Principle in Action: J.M.W. Turner was a master at using pure, delicate tints next to low-intensity colors.

HINT: As a rule of thumb, your picture is harmonious when colors are close in intensity or value, but not both at the same time; some contrast is necessary in either intensity or value.

4. Complementary contrast means placing colors opposite each other on the color wheel next to each other in your painting. When the colors are both intense, the effect is electric. When one is bright and the other muted, the bright one sings.

5. With temperature contrast, warm and cool colors work together to create a sense of movement: warm colors advancing and cool colors receding. Radiance emanates from artwork with predominantly warm colors. When a cool temperature dominates, warm contrasts keep the piece from seeming unpleasantly chilly.

Principle in Action: The Impressionists relied on temperature contrast rather than value contrast to suggest light. Paul Cezanne used contrasts in color temperature to manipulate form and space.

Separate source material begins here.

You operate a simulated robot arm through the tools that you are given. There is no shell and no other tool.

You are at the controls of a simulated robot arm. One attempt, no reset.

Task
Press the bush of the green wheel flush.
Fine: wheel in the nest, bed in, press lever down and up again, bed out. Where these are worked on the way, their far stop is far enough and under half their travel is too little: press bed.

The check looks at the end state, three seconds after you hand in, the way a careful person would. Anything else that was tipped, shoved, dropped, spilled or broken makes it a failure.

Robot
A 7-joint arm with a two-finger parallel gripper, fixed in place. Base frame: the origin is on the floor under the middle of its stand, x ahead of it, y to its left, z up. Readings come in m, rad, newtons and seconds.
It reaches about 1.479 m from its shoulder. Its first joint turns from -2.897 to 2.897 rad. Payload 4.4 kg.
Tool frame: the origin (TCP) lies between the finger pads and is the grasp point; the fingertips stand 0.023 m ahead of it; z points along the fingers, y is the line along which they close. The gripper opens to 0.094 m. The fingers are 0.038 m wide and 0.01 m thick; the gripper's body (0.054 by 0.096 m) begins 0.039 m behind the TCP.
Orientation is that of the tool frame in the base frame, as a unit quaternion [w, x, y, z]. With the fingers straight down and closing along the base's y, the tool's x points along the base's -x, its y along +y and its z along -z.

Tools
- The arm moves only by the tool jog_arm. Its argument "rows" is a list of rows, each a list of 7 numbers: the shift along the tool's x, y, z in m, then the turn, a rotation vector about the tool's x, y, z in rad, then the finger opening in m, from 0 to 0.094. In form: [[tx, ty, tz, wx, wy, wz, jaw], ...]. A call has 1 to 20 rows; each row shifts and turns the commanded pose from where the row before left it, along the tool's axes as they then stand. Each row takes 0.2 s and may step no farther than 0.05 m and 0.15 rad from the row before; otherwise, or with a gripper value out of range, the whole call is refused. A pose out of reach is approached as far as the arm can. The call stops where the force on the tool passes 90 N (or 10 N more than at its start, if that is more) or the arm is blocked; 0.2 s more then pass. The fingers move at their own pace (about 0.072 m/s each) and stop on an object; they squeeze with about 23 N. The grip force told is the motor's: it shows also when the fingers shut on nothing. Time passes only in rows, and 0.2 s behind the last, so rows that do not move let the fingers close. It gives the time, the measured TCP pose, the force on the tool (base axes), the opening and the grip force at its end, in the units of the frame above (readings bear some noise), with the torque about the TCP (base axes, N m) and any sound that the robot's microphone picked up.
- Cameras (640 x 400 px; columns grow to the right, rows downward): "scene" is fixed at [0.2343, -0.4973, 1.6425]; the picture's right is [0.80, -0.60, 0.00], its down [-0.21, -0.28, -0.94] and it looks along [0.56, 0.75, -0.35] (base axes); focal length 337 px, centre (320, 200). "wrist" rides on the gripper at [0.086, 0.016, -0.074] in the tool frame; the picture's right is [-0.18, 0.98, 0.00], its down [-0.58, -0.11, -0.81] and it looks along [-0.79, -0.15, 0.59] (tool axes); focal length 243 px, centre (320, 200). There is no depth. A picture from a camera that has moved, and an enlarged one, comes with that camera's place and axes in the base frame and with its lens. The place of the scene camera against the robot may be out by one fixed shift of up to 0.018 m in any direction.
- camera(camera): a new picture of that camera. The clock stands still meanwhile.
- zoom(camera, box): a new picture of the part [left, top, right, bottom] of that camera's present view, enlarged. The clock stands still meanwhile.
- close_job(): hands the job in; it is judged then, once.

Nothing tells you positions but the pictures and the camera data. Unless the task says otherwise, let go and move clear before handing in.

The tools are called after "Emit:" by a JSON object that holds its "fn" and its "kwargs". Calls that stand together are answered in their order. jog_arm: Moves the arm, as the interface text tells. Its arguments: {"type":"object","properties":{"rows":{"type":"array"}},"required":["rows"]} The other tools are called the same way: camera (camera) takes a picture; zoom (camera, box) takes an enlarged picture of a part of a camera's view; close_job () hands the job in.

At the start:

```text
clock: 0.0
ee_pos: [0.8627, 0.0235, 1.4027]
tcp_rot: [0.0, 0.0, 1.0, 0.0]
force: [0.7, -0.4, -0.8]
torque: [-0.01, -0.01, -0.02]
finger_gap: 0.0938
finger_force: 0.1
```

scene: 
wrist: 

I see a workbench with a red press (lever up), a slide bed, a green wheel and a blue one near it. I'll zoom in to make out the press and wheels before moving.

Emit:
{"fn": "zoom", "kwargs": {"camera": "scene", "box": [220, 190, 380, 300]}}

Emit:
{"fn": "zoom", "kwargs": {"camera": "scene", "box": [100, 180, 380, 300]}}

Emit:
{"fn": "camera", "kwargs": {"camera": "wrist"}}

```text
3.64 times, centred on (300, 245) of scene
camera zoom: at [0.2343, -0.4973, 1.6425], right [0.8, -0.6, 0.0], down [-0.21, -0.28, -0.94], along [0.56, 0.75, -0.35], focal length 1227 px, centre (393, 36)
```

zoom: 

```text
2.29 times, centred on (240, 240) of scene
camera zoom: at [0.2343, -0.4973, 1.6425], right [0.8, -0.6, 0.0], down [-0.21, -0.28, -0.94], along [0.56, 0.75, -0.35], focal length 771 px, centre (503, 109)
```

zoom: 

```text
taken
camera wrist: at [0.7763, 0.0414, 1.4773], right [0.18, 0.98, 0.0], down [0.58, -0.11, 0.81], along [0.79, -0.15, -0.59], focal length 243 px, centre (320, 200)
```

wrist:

HINT: All complementary contrasts are also temperature contrasts, but not all temperature contrasts are complementary.

6. Size contrast refers to the relative area or quantity of a color. A large area of color makes a strong statement, but many small areas of color, especially if they are very intense and surrounded by a large area of lower intensity, can create energy and movement. But beware, pure color can be overwhelming, so when the large area is lower in intensity, even small bits of color within it appear brighter than usual.

For more on Color Contrast, see Exploring Color Revised pp. 30-31.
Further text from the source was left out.